What is required.
Reproduce the data exactly.

Data lines.
---

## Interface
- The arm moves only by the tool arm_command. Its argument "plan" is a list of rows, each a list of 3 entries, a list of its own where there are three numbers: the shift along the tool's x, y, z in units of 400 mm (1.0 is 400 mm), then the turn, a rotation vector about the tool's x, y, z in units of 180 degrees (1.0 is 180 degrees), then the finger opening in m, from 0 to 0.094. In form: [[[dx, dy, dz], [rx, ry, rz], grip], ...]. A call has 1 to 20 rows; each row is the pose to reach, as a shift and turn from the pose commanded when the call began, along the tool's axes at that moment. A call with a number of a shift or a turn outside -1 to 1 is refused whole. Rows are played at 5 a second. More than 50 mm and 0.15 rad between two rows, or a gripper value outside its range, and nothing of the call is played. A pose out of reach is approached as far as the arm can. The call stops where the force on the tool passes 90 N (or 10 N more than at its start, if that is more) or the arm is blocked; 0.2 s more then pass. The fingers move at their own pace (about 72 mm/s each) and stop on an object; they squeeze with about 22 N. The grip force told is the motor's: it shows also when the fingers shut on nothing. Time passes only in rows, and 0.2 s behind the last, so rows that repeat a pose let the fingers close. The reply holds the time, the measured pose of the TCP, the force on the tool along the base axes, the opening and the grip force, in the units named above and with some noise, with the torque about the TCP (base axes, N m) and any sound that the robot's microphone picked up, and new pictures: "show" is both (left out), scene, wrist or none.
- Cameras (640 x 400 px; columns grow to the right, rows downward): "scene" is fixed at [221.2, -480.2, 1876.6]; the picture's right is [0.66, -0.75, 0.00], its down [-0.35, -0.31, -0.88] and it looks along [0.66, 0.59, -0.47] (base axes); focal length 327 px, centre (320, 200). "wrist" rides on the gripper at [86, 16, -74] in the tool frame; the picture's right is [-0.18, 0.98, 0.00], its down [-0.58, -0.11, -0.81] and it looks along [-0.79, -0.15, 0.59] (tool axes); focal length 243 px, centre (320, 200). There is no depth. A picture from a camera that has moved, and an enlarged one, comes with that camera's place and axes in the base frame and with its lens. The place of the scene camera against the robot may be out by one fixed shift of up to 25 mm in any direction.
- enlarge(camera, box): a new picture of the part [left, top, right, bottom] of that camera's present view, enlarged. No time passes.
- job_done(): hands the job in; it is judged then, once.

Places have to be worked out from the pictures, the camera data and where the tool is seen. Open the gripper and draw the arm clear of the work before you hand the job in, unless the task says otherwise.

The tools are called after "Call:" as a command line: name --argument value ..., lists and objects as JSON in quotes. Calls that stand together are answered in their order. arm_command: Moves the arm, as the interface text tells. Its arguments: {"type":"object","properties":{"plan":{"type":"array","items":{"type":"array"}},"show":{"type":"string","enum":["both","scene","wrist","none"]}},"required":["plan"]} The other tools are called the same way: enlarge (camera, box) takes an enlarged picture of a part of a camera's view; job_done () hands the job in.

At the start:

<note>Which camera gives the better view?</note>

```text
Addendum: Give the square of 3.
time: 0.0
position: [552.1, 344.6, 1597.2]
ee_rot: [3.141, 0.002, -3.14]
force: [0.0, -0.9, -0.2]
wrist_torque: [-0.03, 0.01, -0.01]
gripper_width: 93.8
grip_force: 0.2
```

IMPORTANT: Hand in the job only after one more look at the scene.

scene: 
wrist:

---

Answer to this exercise.
## Interface
- The arm moves only by the tool arm_command. Its argument "plan" is a list of rows, each a list of 3 entries, a list of its own where there are three numbers: the shift along the tool's x, y, z in units of 400 mm (1.0 is 400 mm), then the turn, a rotation vector about the tool's x, y, z in units of 180 degrees (1.0 is 180 degrees), then the finger opening in m, from 0 to 0.094. In form: [[[dx, dy, dz], [rx, ry, rz], grip], ...]. A call has 1 to 20 rows; each row is the pose to reach, as a shift and turn from the pose commanded when the call began, along the tool's axes at that moment. A call with a number of a shift or a turn outside -1 to 1 is refused whole. Rows are played at 5 a second. More than 50 mm and 0.15 rad between two rows, or a gripper value outside its range, and nothing of the call is played. A pose out of reach is approached as far as the arm can. The call stops where the force on the tool passes 90 N (or 10 N more than at its start, if that is more) or the arm is blocked; 0.2 s more then pass. The fingers move at their own pace (about 72 mm/s each) and stop on an object; they squeeze with about 22 N. The grip force told is the motor's: it shows also when the fingers shut on nothing. Time passes only in rows, and 0.2 s behind the last, so rows that repeat a pose let the fingers close. The reply holds the time, the measured pose of the TCP, the force on the tool along the base axes, the opening and the grip force, in the units named above and with some noise, with the torque about the TCP (base axes, N m) and any sound that the robot's microphone picked up, and new pictures: "show" is both (left out), scene, wrist or none.
- Cameras (640 x 400 px; columns grow to the right, rows downward): "scene" is fixed at [221.2, -480.2, 1876.6]; the picture's right is [0.66, -0.75, 0.00], its down [-0.35, -0.31, -0.88] and it looks along [0.66, 0.59, -0.47] (base axes); focal length 327 px, centre (320, 200). "wrist" rides on the gripper at [86, 16, -74] in the tool frame; the picture's right is [-0.18, 0.98, 0.00], its down [-0.58, -0.11, -0.81] and it looks along [-0.79, -0.15, 0.59] (tool axes); focal length 243 px, centre (320, 200). There is no depth. A picture from a camera that has moved, and an enlarged one, comes with that camera's place and axes in the base frame and with its lens. The place of the scene camera against the robot may be out by one fixed shift of up to 25 mm in any direction.
- enlarge(camera, box): a new picture of the part [left, top, right, bottom] of that camera's present view, enlarged. No time passes.
- job_done(): hands the job in; it is judged then, once.

Places have to be worked out from the pictures, the camera data and where the tool is seen. Open the gripper and draw the arm clear of the work before you hand the job in, unless the task says otherwise.

The tools are called after "Call:" as a command line: name --argument value ..., lists and objects as JSON in quotes. Calls that stand together are answered in their order. arm_command: Moves the arm, as the interface text tells. Its arguments: {"type":"object","properties":{"plan":{"type":"array","items":{"type":"array"}},"show":{"type":"string","enum":["both","scene","wrist","none"]}},"required":["plan"]} The other tools are called the same way: enlarge (camera, box) takes an enlarged picture of a part of a camera's view; job_done () hands the job in.

At the start:

<note>Which camera gives the better view?</note>

```text
Addendum: Give the square of 3.
time: 0.0
position: [552.1, 344.6, 1597.2]
ee_rot: [3.141, 0.002, -3.14]
force: [0.0, -0.9, -0.2]
wrist_torque: [-0.03, 0.01, -0.01]
gripper_width: 93.8
grip_force: 0.2
```

IMPORTANT: Hand in the job only after one more look at the scene.

scene: 
wrist:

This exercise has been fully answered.